Cuando uno ha sido víctima de acciones violentas, cuando ha sido agredido o despojado, cuando se le obstruye o condiciona el acceso a lo que necesita, entonces uno sufre. El sufrimiento es en cierta medida saludable; el odio no. Cuando uno sufre y ve sufrir a otros, desarrolla ese sentimiento esencial para la vida en sociedad que es la empatía y comienza a adquirir una noción de justicia.

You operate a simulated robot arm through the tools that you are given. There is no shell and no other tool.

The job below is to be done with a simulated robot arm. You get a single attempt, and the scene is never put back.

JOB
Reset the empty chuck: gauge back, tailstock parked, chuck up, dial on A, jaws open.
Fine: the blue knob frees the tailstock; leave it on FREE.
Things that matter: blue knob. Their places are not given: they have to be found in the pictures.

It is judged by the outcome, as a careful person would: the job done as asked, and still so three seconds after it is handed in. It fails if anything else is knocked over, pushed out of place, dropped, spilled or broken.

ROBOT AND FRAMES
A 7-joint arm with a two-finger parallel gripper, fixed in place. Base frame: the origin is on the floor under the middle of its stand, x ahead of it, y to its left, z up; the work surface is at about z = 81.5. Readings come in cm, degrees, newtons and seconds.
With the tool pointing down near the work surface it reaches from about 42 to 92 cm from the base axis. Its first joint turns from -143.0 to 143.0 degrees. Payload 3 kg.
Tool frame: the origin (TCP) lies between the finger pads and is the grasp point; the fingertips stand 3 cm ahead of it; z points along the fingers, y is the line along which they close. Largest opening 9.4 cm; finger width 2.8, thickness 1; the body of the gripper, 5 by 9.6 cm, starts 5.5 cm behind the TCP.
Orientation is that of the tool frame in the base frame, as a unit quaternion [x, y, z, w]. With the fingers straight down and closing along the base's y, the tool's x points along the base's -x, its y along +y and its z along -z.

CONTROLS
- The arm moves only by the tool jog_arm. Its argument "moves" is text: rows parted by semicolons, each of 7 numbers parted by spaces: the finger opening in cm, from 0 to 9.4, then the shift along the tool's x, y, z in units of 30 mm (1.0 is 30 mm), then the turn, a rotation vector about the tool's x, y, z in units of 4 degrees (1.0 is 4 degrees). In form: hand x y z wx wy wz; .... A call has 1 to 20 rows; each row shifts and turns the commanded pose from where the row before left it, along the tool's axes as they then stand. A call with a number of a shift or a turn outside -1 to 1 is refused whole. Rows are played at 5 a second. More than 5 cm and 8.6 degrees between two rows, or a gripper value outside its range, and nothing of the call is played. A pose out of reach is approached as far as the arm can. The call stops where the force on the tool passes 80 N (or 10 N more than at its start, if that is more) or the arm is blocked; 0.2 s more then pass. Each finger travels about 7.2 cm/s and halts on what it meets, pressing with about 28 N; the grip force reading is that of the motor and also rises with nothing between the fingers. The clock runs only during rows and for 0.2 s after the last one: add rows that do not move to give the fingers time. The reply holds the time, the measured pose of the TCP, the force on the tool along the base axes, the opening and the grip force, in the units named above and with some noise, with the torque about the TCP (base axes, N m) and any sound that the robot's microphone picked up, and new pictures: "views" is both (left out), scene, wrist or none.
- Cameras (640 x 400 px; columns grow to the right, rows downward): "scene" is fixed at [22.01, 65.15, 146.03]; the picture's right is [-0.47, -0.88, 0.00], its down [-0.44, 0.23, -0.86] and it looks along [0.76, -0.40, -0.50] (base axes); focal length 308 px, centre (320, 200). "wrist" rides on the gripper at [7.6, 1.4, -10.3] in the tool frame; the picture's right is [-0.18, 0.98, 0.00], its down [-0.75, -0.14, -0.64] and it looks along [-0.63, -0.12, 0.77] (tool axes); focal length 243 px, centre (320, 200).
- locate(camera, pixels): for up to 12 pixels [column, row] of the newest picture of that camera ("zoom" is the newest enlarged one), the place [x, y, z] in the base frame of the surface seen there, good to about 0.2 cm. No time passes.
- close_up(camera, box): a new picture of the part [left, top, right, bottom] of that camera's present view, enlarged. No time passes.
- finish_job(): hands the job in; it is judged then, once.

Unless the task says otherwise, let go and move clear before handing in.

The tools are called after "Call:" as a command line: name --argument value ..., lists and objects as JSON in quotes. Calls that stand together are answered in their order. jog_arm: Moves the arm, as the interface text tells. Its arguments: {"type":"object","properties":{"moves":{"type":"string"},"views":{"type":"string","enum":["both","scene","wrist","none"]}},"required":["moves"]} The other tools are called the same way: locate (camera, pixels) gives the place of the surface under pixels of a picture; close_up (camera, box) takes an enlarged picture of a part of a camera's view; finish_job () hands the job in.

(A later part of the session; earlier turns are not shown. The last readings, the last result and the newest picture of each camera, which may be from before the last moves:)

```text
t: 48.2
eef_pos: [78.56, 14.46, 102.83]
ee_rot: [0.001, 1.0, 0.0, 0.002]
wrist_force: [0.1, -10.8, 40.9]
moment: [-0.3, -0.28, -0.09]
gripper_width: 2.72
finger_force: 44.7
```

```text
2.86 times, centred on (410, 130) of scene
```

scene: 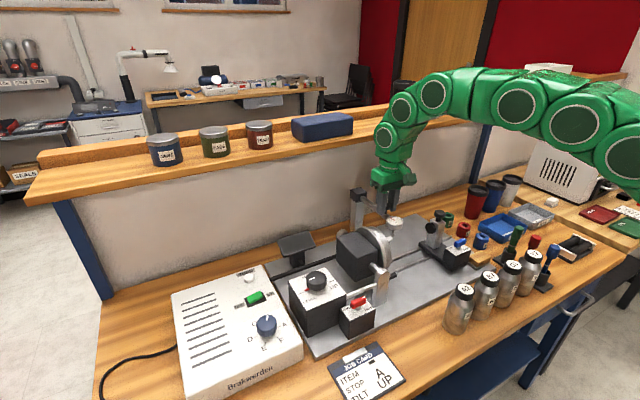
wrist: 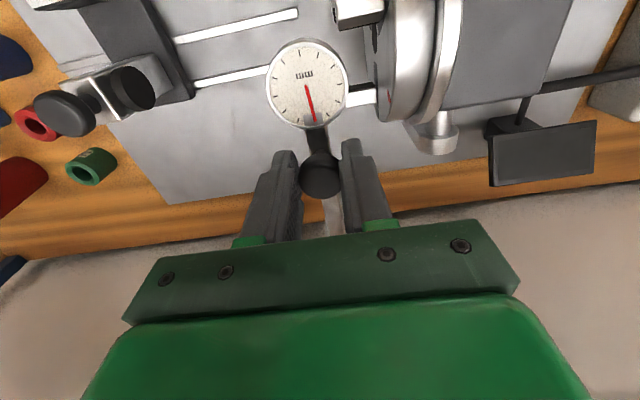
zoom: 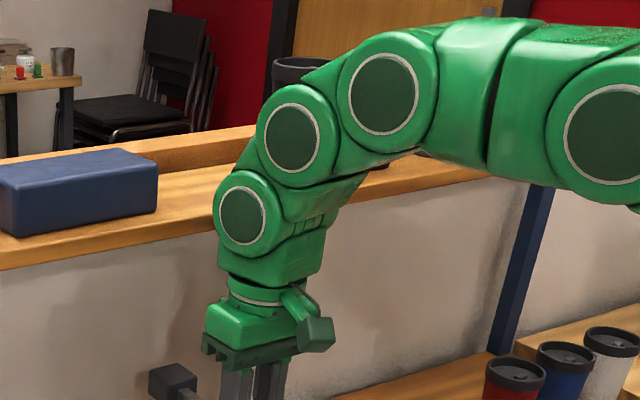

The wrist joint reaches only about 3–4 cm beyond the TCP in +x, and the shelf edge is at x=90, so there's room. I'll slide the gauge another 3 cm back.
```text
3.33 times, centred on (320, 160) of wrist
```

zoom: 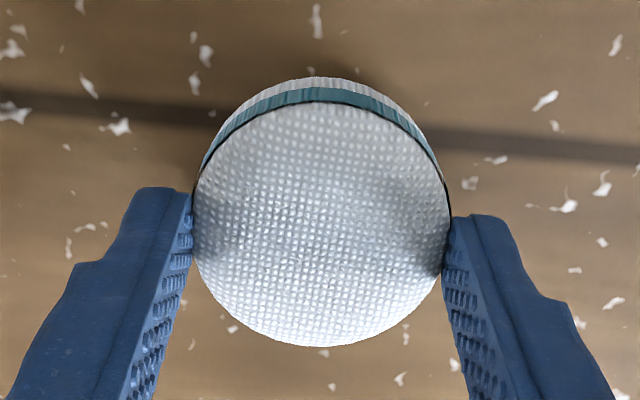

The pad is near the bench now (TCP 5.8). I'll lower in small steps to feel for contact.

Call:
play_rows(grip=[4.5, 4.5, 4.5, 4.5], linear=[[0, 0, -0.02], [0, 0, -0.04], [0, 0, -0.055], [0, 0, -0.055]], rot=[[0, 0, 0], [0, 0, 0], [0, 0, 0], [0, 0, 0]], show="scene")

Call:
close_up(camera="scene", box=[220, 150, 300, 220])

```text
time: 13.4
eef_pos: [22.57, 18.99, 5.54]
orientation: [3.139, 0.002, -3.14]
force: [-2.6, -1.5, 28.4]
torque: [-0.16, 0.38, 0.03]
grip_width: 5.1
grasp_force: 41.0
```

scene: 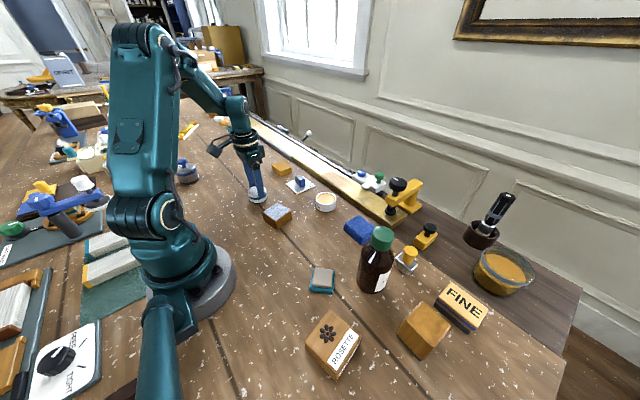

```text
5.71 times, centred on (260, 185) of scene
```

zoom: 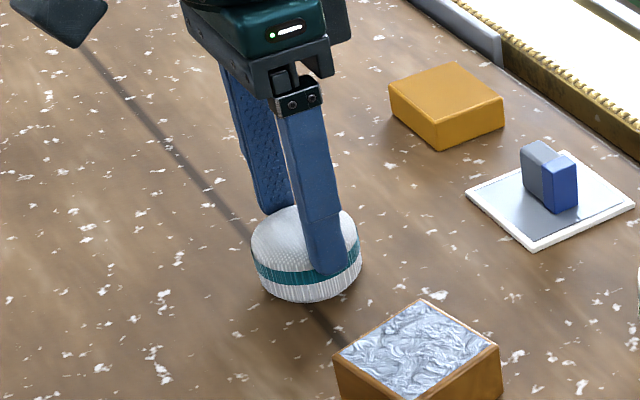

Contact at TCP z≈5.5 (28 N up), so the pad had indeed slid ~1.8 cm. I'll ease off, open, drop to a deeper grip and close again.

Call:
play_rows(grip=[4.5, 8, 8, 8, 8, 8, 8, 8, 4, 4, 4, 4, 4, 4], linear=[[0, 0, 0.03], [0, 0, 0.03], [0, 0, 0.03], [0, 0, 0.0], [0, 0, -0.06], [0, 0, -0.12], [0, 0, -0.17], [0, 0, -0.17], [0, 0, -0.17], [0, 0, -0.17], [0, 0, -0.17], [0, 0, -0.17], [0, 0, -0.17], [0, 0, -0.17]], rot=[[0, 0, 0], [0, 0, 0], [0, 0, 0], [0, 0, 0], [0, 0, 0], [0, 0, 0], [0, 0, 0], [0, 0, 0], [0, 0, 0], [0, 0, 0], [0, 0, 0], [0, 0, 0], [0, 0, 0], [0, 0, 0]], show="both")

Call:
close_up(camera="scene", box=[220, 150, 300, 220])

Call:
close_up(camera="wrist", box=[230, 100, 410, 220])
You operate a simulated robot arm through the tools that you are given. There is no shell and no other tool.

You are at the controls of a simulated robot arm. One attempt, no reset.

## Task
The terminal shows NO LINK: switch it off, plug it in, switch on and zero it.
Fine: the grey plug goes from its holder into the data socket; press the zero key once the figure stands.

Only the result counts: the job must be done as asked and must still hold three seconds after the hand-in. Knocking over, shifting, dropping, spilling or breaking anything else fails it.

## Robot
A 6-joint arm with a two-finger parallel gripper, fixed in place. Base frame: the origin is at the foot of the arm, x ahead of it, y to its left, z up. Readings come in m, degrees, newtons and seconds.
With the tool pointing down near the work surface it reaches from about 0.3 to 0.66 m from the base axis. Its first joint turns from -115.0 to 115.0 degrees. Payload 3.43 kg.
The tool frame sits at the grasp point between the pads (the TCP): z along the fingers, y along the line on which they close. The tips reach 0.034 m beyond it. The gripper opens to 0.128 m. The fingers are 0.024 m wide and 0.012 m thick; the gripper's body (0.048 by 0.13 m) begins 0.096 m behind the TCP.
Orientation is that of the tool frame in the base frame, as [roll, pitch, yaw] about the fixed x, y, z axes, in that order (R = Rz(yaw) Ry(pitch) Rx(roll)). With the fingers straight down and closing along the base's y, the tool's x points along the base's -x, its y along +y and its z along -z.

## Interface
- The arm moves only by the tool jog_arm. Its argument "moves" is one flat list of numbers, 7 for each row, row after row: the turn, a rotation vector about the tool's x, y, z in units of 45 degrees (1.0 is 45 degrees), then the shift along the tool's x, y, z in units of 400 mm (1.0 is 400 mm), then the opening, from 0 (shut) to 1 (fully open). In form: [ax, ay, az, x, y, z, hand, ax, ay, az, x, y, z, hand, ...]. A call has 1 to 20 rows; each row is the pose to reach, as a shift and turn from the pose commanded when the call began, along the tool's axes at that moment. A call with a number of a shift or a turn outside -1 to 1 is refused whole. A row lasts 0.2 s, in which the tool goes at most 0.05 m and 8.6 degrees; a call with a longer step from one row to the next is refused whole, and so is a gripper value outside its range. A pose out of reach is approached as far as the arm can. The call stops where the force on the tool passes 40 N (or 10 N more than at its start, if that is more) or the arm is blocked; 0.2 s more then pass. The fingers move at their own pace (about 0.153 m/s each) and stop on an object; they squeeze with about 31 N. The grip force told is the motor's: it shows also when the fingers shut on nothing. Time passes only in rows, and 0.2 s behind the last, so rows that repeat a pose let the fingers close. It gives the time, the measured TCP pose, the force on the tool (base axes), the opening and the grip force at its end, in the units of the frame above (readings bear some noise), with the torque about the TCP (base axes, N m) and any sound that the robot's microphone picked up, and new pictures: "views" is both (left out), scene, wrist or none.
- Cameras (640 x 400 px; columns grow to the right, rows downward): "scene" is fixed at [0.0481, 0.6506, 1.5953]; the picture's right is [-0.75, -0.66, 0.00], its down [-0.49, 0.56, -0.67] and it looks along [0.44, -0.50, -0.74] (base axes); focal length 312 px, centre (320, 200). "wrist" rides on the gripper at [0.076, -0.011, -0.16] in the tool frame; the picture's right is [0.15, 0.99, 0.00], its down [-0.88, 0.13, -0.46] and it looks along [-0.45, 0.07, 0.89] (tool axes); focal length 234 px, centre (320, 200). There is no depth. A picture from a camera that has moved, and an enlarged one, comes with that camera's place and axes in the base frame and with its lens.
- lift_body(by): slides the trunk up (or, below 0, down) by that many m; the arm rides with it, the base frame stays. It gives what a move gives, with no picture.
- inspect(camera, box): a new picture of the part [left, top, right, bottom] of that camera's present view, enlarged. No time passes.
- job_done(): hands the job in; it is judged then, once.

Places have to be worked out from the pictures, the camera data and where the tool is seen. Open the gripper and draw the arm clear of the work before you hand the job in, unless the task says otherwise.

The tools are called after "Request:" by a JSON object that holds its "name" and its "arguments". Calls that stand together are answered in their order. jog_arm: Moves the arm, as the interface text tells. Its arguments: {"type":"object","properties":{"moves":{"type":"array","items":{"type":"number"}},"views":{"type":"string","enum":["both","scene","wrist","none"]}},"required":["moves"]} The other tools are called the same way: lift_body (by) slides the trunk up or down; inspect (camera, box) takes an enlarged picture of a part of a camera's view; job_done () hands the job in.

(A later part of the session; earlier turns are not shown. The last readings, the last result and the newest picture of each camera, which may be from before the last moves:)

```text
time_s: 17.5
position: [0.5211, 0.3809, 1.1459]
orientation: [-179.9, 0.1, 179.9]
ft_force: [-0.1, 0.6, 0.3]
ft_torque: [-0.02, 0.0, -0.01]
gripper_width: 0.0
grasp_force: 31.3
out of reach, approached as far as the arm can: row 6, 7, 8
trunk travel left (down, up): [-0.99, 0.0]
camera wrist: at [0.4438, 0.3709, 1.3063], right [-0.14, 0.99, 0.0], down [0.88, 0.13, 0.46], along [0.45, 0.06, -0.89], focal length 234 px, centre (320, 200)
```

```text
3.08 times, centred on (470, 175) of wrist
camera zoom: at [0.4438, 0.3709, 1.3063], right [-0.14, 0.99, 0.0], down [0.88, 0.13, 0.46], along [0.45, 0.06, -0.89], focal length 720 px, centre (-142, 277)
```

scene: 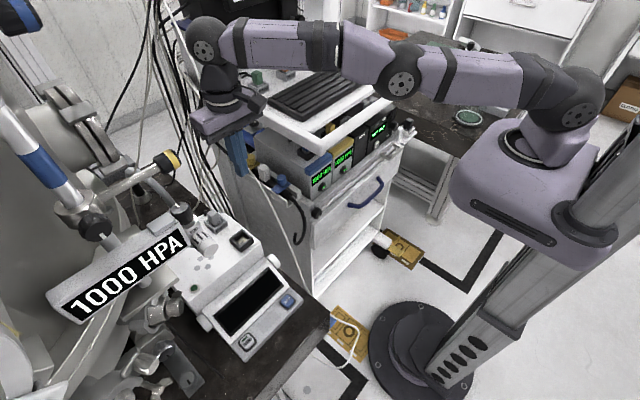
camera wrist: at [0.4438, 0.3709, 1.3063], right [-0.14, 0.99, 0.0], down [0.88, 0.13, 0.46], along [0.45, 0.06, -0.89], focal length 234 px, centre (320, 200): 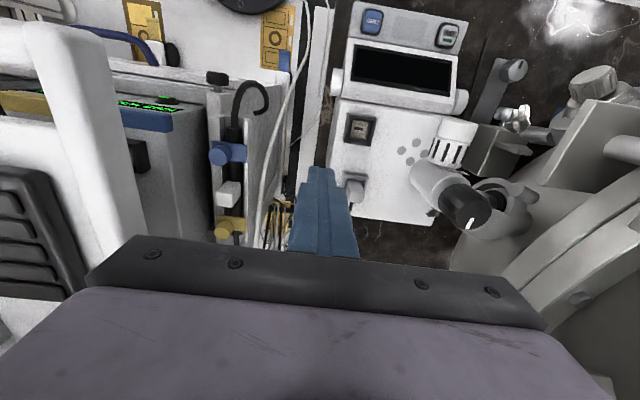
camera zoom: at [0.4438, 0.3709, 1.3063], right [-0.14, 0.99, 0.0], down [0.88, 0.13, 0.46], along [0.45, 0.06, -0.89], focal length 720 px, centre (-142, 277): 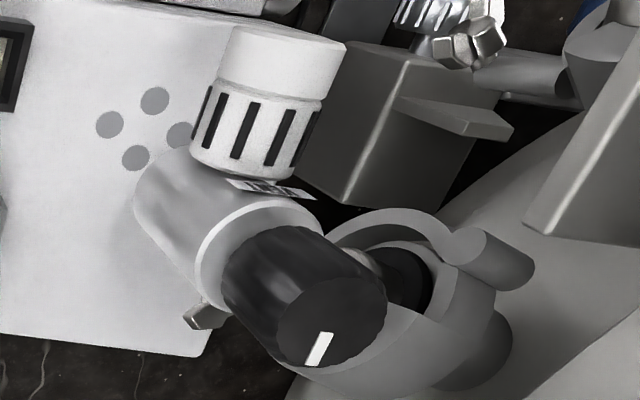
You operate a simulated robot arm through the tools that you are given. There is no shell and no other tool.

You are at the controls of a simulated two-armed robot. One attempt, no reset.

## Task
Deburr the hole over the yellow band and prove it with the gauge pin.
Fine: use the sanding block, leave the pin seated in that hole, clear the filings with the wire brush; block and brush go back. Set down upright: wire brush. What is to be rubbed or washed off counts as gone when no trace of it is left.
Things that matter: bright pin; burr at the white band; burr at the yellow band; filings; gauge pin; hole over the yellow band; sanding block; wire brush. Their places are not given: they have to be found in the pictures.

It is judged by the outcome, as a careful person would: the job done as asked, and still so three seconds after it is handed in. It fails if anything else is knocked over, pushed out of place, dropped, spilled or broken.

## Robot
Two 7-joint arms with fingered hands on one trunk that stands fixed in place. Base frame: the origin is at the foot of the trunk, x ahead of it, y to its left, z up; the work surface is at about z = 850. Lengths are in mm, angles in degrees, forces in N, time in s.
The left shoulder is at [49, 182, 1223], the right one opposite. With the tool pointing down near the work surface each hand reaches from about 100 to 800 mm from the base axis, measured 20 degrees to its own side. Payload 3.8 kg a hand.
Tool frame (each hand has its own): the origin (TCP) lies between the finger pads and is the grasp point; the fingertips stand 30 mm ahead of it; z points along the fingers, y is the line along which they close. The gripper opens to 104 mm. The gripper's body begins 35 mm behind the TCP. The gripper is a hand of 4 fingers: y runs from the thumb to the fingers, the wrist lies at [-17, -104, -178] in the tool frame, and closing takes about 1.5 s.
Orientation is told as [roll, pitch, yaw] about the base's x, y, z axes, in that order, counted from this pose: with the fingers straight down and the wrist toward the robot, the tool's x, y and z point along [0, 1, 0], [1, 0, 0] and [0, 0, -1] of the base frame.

El malestar y la ira nacen ante la injusticia. Son un modo de sobreponerse al miedo cuando este no nos garantiza escapar del agresor, son una forma de asumir la violencia propia como recurso defensivo válido frente a la violencia que alguien ejerce contra nosotros. Pero la ira no es todavía odio, sino apenas su antesala. Si después de la ira nos sobreviene la pena, si el recurso de la violencia como defensa —aunque legítimo— nos disgusta, buscamos vías menos drásticas para disuadir a posibles agresores en el futuro.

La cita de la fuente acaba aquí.